Greece will not back down from the “red lines” it has set in ongoing United Nations-brokered name talks with the Former Yugoslav Republic of Macedonia (FYROM), government sources said on Friday, indicating that Prime Minister Alexis Tsipras will be briefing the president and party leaders on his meeting on Thursday with his counterpart from Skopje, Zoran Zaev.
Tsipras is said to be planning meetings with President Prokopis Pavlopoulos and the heads of Greece’s parliamentary parties over the weekend, where he will reportedly stress the government’s intention to insist that any name emerging from the talks will be used “erga omnes” (essentially both domestically as well as internationally) and that FYROM reviews its constitution to change clauses viewed by Greece as expressing irredentist ambitions.

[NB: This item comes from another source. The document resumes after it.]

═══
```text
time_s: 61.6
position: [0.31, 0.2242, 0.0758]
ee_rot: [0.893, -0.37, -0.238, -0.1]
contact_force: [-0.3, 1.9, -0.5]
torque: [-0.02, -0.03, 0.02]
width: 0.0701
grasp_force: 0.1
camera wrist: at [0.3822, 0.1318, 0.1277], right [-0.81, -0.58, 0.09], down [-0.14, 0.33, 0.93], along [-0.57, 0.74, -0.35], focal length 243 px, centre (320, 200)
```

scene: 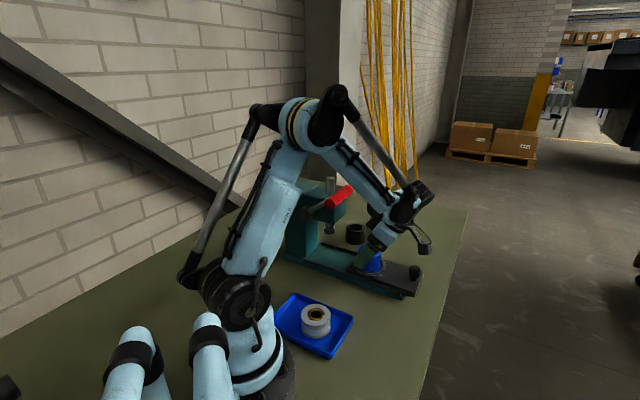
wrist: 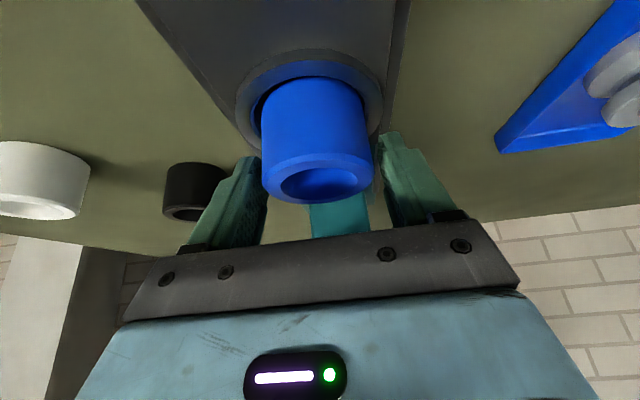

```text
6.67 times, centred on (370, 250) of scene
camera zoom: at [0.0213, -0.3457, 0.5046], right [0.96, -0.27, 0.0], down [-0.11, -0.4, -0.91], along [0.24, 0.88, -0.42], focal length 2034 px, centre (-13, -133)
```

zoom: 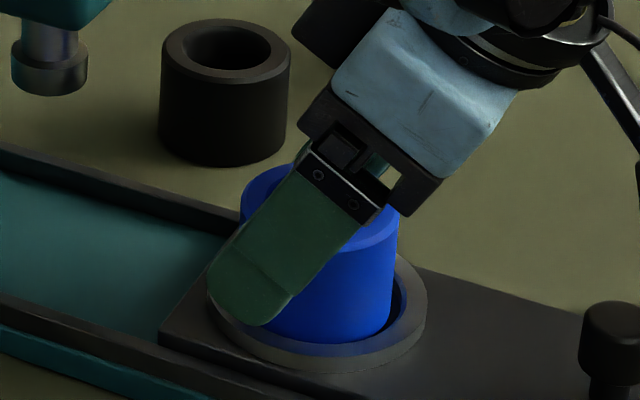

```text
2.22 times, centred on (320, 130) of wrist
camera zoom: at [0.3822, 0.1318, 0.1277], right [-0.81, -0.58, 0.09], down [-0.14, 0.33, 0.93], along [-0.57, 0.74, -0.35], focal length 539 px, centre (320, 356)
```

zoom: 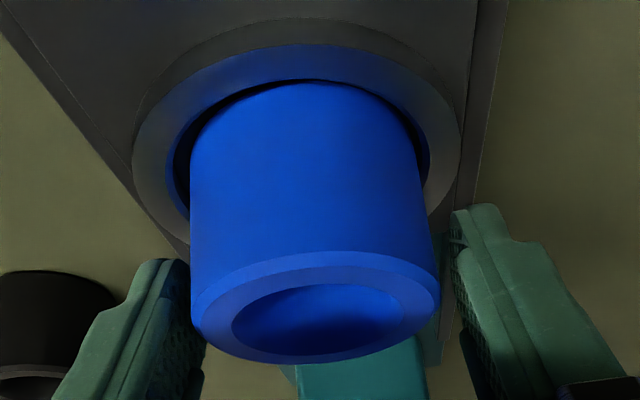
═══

Greece and FYROM appeared to be edging toward a solution on Thursday following talks between the countries’ prime ministers on the sidelines of a summit in Sofia, though Zaev appeared more upbeat about the prospects for an agreement.
The aim is for a deal to be reached in time for a European Council meeting on June 28 though it was unclear how realistic this goal might be.
According to sources, a possible solution being proposed by European officials is “Upper Macedonia.” That might not go down well, however, with the Greek leftist-led government’s right-wing junior partner, Independent Greeks, which has pledged to reject any solution containing the name “Macedonia.”
“I believe we have covered a great part of the distance, but we have more to cover,” Tsipras said in comments following the meeting at the EU-Western Balkans summit, adding that negotiations remained complex and “multilayered,” and that “we are not yet in a position to speak about a deal.”
“We have reached a critical point but the last steps are always more difficult,” he said, adding that “we have the pressure of historical responsibility but FYROM has the pressure of time,” referring to Skopje’s ambitions to join the EU and NATO.
Zaev sought to issue a more confident message. “We have discussed one solution to the name dispute that could be acceptable for both sides, but we need to have further discussions in our countries,” he said, adding, however, that any agreement would have to be endorsed by party leaders in both countries.